**Task directions**
Give the listing again character for character, but drop the images.

**Recorded information**
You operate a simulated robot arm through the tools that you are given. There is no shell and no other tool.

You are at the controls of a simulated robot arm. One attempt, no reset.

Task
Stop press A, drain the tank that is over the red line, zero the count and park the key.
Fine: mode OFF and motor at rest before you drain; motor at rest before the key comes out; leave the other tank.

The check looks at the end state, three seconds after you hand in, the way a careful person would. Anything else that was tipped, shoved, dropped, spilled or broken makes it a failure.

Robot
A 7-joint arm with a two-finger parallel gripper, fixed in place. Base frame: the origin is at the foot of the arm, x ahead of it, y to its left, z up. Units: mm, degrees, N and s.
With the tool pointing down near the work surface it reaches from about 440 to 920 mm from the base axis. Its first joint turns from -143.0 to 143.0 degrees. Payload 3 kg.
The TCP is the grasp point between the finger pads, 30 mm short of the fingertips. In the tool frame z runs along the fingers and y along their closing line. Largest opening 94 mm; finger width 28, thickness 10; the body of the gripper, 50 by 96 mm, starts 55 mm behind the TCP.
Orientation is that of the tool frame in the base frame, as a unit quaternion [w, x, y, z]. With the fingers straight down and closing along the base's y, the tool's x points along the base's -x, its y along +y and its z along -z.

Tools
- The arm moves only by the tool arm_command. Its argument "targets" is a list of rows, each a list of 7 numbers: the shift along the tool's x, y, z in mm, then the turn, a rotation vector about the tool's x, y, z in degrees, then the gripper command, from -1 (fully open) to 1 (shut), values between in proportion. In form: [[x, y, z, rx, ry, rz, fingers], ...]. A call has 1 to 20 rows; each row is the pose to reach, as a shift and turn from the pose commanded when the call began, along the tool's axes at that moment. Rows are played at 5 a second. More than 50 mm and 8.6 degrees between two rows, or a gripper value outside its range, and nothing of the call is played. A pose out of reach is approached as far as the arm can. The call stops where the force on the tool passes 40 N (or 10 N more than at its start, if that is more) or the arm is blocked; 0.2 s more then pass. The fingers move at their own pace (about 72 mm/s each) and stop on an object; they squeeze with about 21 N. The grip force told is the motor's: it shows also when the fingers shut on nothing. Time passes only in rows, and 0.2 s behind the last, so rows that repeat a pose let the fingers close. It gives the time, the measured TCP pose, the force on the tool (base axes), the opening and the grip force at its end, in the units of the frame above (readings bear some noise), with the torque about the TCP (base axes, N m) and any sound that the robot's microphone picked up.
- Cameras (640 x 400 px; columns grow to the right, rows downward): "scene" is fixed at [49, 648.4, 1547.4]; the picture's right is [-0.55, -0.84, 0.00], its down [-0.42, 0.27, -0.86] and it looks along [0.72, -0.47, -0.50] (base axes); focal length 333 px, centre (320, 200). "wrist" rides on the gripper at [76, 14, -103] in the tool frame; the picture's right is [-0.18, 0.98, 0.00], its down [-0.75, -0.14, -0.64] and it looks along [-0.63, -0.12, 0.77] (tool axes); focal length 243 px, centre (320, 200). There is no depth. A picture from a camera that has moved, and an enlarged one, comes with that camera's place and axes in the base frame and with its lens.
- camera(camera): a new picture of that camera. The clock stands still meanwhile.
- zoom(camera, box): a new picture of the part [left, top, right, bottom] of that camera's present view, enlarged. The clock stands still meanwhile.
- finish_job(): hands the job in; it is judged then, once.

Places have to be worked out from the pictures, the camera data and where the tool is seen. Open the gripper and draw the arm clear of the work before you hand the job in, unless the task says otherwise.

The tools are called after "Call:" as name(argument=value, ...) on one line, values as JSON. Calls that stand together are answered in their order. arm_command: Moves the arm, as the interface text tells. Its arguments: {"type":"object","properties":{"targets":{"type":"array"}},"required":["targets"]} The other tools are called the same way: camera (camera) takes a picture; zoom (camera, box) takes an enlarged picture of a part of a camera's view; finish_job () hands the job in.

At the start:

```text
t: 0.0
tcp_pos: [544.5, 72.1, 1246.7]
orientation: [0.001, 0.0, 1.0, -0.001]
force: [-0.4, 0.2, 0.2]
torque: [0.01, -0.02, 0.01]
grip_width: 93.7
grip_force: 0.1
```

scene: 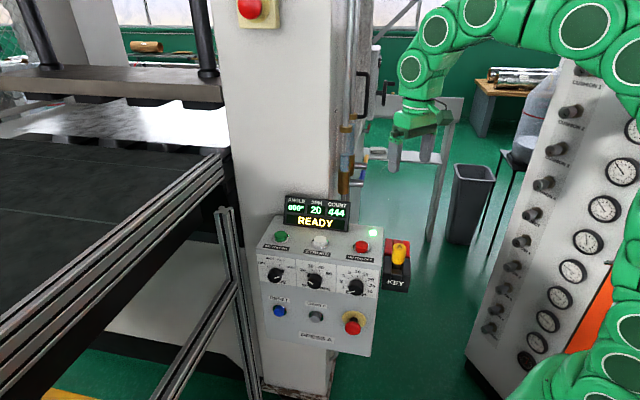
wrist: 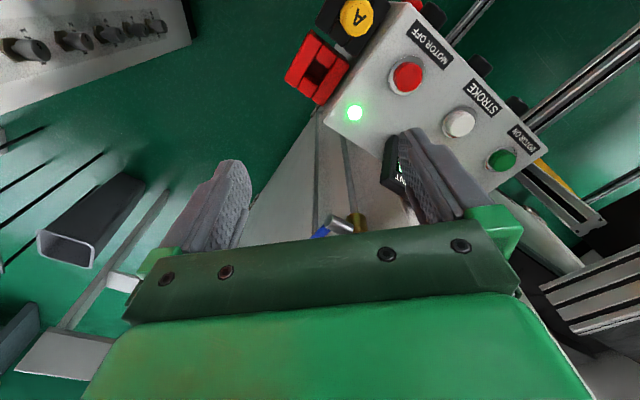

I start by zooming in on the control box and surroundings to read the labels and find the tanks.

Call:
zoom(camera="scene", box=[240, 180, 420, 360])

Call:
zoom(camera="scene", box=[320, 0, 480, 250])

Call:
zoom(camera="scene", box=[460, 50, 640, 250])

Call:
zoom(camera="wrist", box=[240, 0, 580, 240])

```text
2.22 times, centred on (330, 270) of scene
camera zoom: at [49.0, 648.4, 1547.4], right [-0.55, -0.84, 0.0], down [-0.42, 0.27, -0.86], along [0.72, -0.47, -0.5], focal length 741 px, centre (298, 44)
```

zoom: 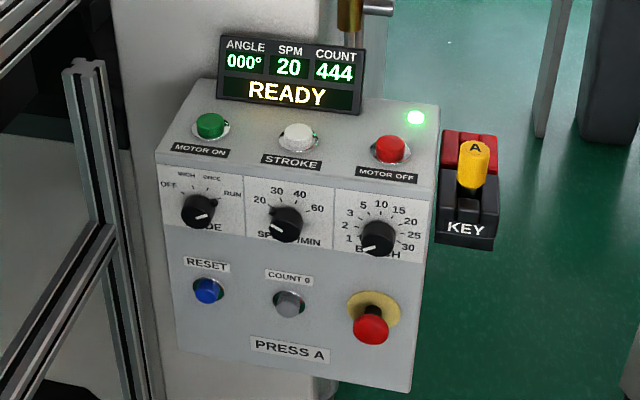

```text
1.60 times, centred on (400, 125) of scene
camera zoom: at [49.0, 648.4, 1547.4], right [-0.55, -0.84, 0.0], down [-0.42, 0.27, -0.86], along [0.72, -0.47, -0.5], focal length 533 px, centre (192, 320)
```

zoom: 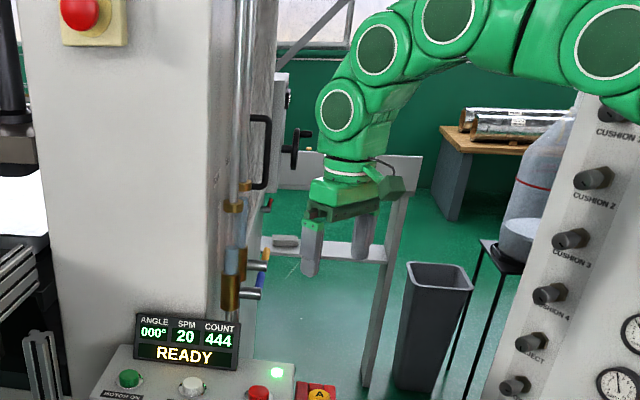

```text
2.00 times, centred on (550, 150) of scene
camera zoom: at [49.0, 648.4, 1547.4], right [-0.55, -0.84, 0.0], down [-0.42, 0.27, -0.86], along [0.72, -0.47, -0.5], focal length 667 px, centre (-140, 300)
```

**Answer for the task**
You operate a simulated robot arm through the tools that you are given. There is no shell and no other tool.

You are at the controls of a simulated robot arm. One attempt, no reset.

Task
Stop press A, drain the tank that is over the red line, zero the count and park the key.
Fine: mode OFF and motor at rest before you drain; motor at rest before the key comes out; leave the other tank.

The check looks at the end state, three seconds after you hand in, the way a careful person would. Anything else that was tipped, shoved, dropped, spilled or broken makes it a failure.

Robot
A 7-joint arm with a two-finger parallel gripper, fixed in place. Base frame: the origin is at the foot of the arm, x ahead of it, y to its left, z up. Units: mm, degrees, N and s.
With the tool pointing down near the work surface it reaches from about 440 to 920 mm from the base axis. Its first joint turns from -143.0 to 143.0 degrees. Payload 3 kg.
The TCP is the grasp point between the finger pads, 30 mm short of the fingertips. In the tool frame z runs along the fingers and y along their closing line. Largest opening 94 mm; finger width 28, thickness 10; the body of the gripper, 50 by 96 mm, starts 55 mm behind the TCP.
Orientation is that of the tool frame in the base frame, as a unit quaternion [w, x, y, z]. With the fingers straight down and closing along the base's y, the tool's x points along the base's -x, its y along +y and its z along -z.

Tools
- The arm moves only by the tool arm_command. Its argument "targets" is a list of rows, each a list of 7 numbers: the shift along the tool's x, y, z in mm, then the turn, a rotation vector about the tool's x, y, z in degrees, then the gripper command, from -1 (fully open) to 1 (shut), values between in proportion. In form: [[x, y, z, rx, ry, rz, fingers], ...]. A call has 1 to 20 rows; each row is the pose to reach, as a shift and turn from the pose commanded when the call began, along the tool's axes at that moment. Rows are played at 5 a second. More than 50 mm and 8.6 degrees between two rows, or a gripper value outside its range, and nothing of the call is played. A pose out of reach is approached as far as the arm can. The call stops where the force on the tool passes 40 N (or 10 N more than at its start, if that is more) or the arm is blocked; 0.2 s more then pass. The fingers move at their own pace (about 72 mm/s each) and stop on an object; they squeeze with about 21 N. The grip force told is the motor's: it shows also when the fingers shut on nothing. Time passes only in rows, and 0.2 s behind the last, so rows that repeat a pose let the fingers close. It gives the time, the measured TCP pose, the force on the tool (base axes), the opening and the grip force at its end, in the units of the frame above (readings bear some noise), with the torque about the TCP (base axes, N m) and any sound that the robot's microphone picked up.
- Cameras (640 x 400 px; columns grow to the right, rows downward): "scene" is fixed at [49, 648.4, 1547.4]; the picture's right is [-0.55, -0.84, 0.00], its down [-0.42, 0.27, -0.86] and it looks along [0.72, -0.47, -0.50] (base axes); focal length 333 px, centre (320, 200). "wrist" rides on the gripper at [76, 14, -103] in the tool frame; the picture's right is [-0.18, 0.98, 0.00], its down [-0.75, -0.14, -0.64] and it looks along [-0.63, -0.12, 0.77] (tool axes); focal length 243 px, centre (320, 200). There is no depth. A picture from a camera that has moved, and an enlarged one, comes with that camera's place and axes in the base frame and with its lens.
- camera(camera): a new picture of that camera. The clock stands still meanwhile.
- zoom(camera, box): a new picture of the part [left, top, right, bottom] of that camera's present view, enlarged. The clock stands still meanwhile.
- finish_job(): hands the job in; it is judged then, once.

Places have to be worked out from the pictures, the camera data and where the tool is seen. Open the gripper and draw the arm clear of the work before you hand the job in, unless the task says otherwise.

The tools are called after "Call:" as name(argument=value, ...) on one line, values as JSON. Calls that stand together are answered in their order. arm_command: Moves the arm, as the interface text tells. Its arguments: {"type":"object","properties":{"targets":{"type":"array"}},"required":["targets"]} The other tools are called the same way: camera (camera) takes a picture; zoom (camera, box) takes an enlarged picture of a part of a camera's view; finish_job () hands the job in.

At the start:

```text
t: 0.0
tcp_pos: [544.5, 72.1, 1246.7]
orientation: [0.001, 0.0, 1.0, -0.001]
force: [-0.4, 0.2, 0.2]
torque: [0.01, -0.02, 0.01]
grip_width: 93.7
grip_force: 0.1
```

scene: 
wrist: 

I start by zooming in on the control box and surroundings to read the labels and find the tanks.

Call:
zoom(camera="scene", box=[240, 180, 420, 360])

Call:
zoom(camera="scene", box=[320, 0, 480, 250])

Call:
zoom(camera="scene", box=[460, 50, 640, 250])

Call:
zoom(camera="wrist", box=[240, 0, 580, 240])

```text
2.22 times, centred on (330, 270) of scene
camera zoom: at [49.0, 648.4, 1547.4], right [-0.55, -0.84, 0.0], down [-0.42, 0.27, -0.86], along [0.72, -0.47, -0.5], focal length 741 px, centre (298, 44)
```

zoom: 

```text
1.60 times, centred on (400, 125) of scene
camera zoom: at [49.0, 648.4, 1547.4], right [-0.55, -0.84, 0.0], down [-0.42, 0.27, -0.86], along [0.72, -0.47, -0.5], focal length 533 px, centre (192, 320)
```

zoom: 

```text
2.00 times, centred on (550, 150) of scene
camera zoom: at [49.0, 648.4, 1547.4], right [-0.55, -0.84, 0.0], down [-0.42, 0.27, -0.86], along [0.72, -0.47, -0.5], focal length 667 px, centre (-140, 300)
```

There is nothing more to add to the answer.